> Source extract:
The relationship between episcopal genealogy and ideology in the Roman Catholic Church
Marta Baratto, Ivan Casanovas, Ivan Decostanzi, Henrique M. Borges, Samuel Mart\'inez Alcal\'a, Ilaria Stanzani, Alberto Antonioni, Iacopo Iacopini, Michele Re Fiorentin, Eugenio Valdano

TL;DR
This study quantitatively examines how hierarchical episcopal genealogies within the Roman Catholic Church influence the ideological positions of bishops and cardinals, revealing significant correlations between lineage motifs and doctrinal alignment.
Contribution
It provides the first large-scale, data-driven analysis linking episcopal genealogy to ideological similarity among Catholic bishops and cardinals, highlighting hierarchical influence on doctrinal transmission.
Findings
Genealogical proximity correlates with ideological similarity.
Shared consecrators increase likelihood of doctrinal agreement.

> Entries:
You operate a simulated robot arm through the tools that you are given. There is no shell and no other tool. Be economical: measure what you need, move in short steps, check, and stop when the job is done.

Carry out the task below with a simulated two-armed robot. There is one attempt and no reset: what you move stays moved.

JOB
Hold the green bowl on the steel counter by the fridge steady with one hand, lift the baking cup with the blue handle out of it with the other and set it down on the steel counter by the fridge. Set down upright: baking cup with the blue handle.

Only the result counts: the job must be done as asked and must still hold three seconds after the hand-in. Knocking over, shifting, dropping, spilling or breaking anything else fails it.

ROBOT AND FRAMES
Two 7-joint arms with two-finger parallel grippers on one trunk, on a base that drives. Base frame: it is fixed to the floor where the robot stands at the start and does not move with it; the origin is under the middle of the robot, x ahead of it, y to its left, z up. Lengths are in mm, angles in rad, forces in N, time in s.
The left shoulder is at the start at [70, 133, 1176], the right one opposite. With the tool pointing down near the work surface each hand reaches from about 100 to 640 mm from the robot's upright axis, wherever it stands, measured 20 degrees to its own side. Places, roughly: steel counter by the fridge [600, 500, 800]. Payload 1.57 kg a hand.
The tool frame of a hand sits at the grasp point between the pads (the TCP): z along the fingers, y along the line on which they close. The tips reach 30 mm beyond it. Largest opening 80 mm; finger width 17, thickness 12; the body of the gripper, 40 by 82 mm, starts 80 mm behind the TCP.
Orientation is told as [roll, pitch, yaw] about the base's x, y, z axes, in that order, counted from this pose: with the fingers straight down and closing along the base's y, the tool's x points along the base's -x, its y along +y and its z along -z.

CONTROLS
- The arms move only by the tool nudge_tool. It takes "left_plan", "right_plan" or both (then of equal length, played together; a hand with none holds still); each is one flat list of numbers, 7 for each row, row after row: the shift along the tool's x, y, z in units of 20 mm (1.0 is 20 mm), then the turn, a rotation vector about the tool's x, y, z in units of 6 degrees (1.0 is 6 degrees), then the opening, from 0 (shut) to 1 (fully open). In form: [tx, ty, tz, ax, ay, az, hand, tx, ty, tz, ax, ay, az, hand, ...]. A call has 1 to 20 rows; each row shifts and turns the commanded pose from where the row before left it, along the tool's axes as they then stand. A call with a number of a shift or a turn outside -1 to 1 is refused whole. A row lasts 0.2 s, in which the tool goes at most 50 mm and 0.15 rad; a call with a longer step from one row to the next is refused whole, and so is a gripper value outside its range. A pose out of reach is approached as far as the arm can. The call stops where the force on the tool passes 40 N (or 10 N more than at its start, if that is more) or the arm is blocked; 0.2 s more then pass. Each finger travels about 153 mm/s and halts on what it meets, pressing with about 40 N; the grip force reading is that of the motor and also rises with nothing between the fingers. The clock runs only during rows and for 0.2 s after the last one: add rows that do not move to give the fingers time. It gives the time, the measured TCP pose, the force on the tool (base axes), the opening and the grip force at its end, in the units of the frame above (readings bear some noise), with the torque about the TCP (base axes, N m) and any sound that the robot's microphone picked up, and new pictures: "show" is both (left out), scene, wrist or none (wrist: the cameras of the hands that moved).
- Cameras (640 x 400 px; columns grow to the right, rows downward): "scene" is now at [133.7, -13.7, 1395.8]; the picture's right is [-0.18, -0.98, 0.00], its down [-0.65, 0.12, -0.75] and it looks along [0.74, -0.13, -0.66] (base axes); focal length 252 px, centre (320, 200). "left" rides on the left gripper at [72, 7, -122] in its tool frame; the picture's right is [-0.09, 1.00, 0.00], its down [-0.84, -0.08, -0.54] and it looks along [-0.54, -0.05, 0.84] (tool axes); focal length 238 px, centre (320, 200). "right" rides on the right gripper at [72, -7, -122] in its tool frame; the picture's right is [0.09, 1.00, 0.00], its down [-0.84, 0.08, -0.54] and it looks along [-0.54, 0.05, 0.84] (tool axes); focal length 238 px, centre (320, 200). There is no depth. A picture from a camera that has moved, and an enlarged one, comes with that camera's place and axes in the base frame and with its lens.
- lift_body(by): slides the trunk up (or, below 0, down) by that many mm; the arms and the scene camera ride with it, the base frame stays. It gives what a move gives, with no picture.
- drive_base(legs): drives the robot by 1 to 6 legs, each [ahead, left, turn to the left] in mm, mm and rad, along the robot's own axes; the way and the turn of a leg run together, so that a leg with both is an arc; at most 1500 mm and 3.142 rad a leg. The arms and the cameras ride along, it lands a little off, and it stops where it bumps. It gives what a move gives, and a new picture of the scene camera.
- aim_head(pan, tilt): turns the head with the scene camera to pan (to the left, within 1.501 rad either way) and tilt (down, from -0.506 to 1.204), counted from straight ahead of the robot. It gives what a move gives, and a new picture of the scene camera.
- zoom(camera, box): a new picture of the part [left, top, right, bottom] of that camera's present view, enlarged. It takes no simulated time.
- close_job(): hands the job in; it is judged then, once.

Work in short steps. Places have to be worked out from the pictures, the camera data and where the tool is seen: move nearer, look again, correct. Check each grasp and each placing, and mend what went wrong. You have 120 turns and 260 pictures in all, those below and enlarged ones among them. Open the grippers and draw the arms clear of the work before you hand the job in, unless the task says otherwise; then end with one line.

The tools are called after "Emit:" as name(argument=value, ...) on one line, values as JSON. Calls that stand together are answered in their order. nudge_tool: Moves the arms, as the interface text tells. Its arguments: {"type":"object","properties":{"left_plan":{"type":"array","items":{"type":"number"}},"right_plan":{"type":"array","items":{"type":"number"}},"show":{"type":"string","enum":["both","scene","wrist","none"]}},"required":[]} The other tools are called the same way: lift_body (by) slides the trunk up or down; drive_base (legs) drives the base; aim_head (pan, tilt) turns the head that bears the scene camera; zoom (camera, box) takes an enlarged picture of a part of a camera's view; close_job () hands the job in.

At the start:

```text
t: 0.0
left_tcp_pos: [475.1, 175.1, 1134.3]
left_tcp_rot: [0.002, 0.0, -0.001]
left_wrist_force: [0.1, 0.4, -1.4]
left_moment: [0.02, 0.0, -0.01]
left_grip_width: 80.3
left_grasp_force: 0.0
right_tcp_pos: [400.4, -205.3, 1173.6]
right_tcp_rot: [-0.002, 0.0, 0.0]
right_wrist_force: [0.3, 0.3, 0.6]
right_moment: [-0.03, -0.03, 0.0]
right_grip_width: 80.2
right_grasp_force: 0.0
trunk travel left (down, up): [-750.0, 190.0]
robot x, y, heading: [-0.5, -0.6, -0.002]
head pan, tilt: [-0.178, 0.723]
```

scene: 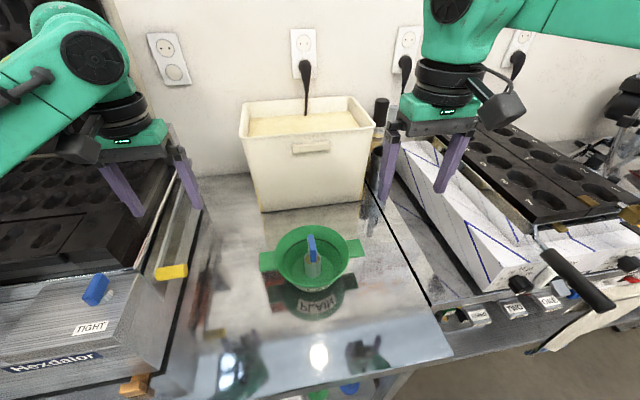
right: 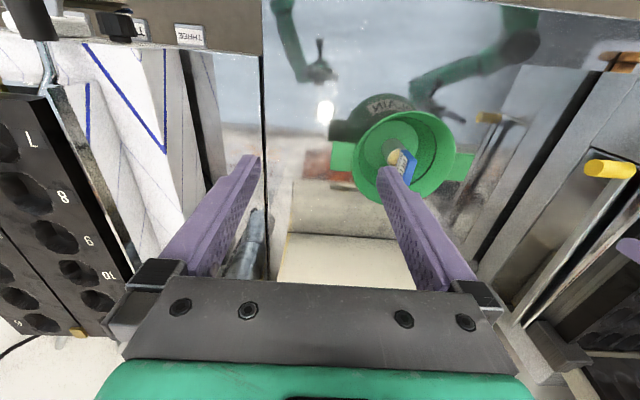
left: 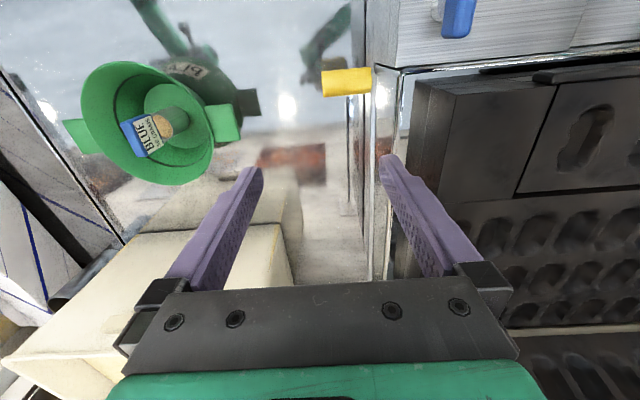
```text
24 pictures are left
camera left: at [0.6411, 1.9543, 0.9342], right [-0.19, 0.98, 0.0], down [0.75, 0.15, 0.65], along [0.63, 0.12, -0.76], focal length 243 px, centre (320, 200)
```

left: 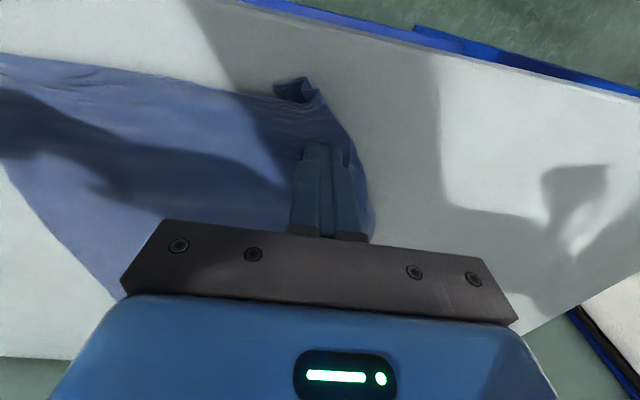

> Written problem:
Make a faithful copy of the source extract.

> Task answer:
The relationship between episcopal genealogy and ideology in the Roman Catholic Church
Marta Baratto, Ivan Casanovas, Ivan Decostanzi, Henrique M. Borges, Samuel Mart\'inez Alcal\'a, Ilaria Stanzani, Alberto Antonioni, Iacopo Iacopini, Michele Re Fiorentin, Eugenio Valdano

TL;DR
This study quantitatively examines how hierarchical episcopal genealogies within the Roman Catholic Church influence the ideological positions of bishops and cardinals, revealing significant correlations between lineage motifs and doctrinal alignment.
Contribution
It provides the first large-scale, data-driven analysis linking episcopal genealogy to ideological similarity among Catholic bishops and cardinals, highlighting hierarchical influence on doctrinal transmission.
Findings
Genealogical proximity correlates with ideological similarity.
Shared consecrators increase likelihood of doctrinal agreement.